Thursday, January 19, 2006

Deseret News write-up on Margaret Starbird @ Sunstone Symposium

http://deseretnews.com/dn/view/0,1249,600152175,00.html


Mary Magdalene's Role Missing, Speaker Says

By Elaine Jarvik
Deseret Morning News

"There are a lot of people who want to debunk me and send me home," Margaret Starbird announces, standing at the front of a small lecture hall at a downtown Salt Lake Hotel on Wednesday afternoon.
"Not here," calls out a woman from the second row.
"No, not here," Starbird answers. "That's what I like about Salt Lake City."
Her audience are attendees of the annual Sunstone Symposium, the annual meeting dedicated to "independent Mormon thought." This is the symposium's 30th anniversary and the second consecutive year that Starbird has been among the invited presenters.
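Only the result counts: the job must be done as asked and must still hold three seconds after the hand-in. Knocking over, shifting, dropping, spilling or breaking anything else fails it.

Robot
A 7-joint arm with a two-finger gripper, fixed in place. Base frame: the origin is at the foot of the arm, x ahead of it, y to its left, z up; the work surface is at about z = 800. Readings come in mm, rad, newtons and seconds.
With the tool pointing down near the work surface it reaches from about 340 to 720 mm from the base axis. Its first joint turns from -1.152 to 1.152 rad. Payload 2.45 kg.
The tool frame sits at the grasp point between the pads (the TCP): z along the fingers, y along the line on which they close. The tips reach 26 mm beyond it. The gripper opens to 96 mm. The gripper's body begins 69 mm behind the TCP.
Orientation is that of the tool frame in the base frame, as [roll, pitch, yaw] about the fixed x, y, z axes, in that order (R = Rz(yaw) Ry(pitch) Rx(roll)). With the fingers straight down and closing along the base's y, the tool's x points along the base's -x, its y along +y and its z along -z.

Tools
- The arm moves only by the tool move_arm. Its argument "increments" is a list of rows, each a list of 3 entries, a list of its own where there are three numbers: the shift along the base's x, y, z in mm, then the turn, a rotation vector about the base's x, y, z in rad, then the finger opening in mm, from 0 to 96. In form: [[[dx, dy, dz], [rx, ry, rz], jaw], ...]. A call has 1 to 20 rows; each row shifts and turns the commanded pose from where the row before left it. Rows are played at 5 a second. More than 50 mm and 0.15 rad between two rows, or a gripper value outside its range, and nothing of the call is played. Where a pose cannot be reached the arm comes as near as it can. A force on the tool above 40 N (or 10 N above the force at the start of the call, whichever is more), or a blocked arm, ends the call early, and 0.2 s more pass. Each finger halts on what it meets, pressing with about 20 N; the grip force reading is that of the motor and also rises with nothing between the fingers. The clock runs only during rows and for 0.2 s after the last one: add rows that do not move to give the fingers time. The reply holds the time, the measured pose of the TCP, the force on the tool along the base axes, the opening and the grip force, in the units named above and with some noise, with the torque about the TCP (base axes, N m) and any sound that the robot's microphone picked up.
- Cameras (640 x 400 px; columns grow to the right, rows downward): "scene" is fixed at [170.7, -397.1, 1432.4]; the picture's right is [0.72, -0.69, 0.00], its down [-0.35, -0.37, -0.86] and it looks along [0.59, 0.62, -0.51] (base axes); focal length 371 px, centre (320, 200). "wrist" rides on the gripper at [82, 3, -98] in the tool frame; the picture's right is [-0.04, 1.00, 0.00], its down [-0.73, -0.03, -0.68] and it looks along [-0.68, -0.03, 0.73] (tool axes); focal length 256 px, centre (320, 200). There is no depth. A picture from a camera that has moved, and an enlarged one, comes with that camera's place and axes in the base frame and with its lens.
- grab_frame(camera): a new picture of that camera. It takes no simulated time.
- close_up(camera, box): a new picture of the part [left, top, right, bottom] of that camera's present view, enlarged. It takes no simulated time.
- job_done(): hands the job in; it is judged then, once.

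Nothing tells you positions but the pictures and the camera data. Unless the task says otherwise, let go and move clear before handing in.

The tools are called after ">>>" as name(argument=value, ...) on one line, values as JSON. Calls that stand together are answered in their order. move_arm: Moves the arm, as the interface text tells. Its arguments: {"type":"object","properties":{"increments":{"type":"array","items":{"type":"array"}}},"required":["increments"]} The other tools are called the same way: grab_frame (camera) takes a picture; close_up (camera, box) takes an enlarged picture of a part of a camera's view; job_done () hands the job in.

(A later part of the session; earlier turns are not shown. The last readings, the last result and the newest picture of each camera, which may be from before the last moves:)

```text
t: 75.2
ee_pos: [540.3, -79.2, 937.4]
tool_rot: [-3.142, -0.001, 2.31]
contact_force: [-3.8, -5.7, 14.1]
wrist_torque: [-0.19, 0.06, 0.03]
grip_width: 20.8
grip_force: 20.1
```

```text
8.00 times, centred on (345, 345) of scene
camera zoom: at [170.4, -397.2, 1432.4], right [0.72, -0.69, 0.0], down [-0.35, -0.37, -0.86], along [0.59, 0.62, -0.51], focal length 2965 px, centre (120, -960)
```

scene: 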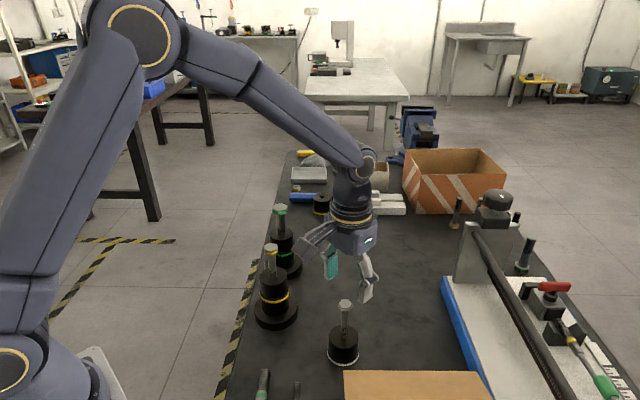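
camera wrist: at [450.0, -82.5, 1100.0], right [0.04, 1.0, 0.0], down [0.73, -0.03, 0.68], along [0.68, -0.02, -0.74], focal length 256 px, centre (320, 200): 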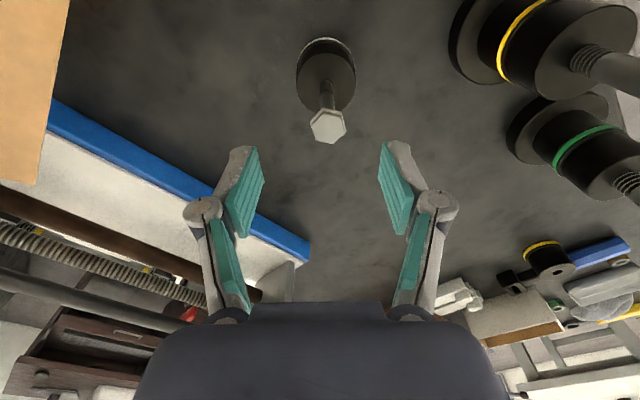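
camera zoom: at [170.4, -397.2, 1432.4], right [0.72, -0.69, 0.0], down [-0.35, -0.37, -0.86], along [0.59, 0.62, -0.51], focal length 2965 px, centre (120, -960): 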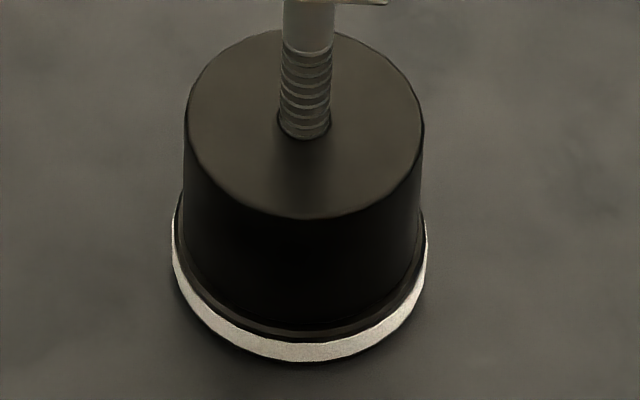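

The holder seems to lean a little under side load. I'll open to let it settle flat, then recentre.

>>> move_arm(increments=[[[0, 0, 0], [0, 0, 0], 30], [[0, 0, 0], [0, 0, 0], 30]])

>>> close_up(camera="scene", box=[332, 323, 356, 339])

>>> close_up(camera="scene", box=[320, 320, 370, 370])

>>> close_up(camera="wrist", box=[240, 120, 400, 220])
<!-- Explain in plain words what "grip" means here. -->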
For the second time, Starbird addressed an idea she is convinced of but is also the source of recent worldwide controversy: Jesus was married to Mary Magdalene and had a baby with her, that Mary Magdalene was Christ's disciple and that the Catholic Church has kept this information under wraps for centuries.
The claims have gained worldwide exposure in Dan Brown's mega-seller "The Da Vinci Code." Brown cites Starbird in his bibliography and mentions two of her books — "The Woman with the Alabaster Jar" and "The Goddess and the Gospels" — in the body of the novel. Brown's and Starbird's ideas are also part of a larger debate about the role of women in the early church.
Starbird's conclusions about Mary Magdalene are part of a journey, she says, that began with her own skepticism about these radical ideas. The journey began in 1983, when she was what she describes as a Roman Catholic mother of five who taught Sunday school and a scripture studies class for women. That's when a friend suggested she read a book called "Holy Blood, Holy Grail," a book that postulates Mary Magdalene's role as Christ's bride.
Starbird says the dust jacket was enough to make her shun the book for two years. When she finally read it she says she asked God to help her discern whether the ideas in it were true. If they weren't, she told God, "I'll just burn this book."
She was looking for a sign. So she opened her Bible — to the page that read "New Testament, Revised Version." Revised was the word that jumped out at her. But she wanted to make sure. "I don't understand, Lord," she said, asking for another sign. This time she opened her Bible to a passage that read "Restore my wife, whom I am espoused to."
"Maybe he's talking about your inner bride," a friend suggested. So the friend prayed, too, for a sign. And shortly thereafter, on her hands and knees in her bathroom trying to find a leak in her toilet, the friend saw the name of the toilet manufacturer: Church.
"We didn't know whether to laugh or cry," Starbird remembers. "It was like my words had taken flesh in her bathroom."
Convinced now that this was her life's mission, Starbird enrolled in the Vanderbilt University Divinity School, where she devoted herself to answering four questions: could Jesus have been so human as to be married; if so, when; "how did we lose (Mary Magdalene); and how do we get her back."
Starbird says her research unearthed "mountains of evidence for the sacred union." To those who call her work heresy, she says, "We're not changing the gospel. We're just throwing new light on it. . . . I teach what the church taught in the beginning and then forgot."
Now living in the Seattle area, Starbird devotes her time to traveling around the country spreading the word and to continuing her research. A new book, "Mary Magdalene: Bride in Exile" will be published in November.
The importance of uncovering Mary Magdalene's role as Christ's wife, Starbird says, is that both Christianity and Christians need the "sacred feminine" that Mary provides.
"What we lost when we lost Mary Magdalene," she told her Sunstone audience, "was ecstasy, passion, a relationship with the body and with one another. We are earthen vessels filled with God."
Acknowledging Christ's marriage and Mary Magdalene's role as both a wife and disciple is a way of acknowledging the need for the feminine in both men and women, and in the church itself. "The feminine is a way of knowing and being," whereas the masculine is about "going and doing," she says. "That's why the self is a marriage of both."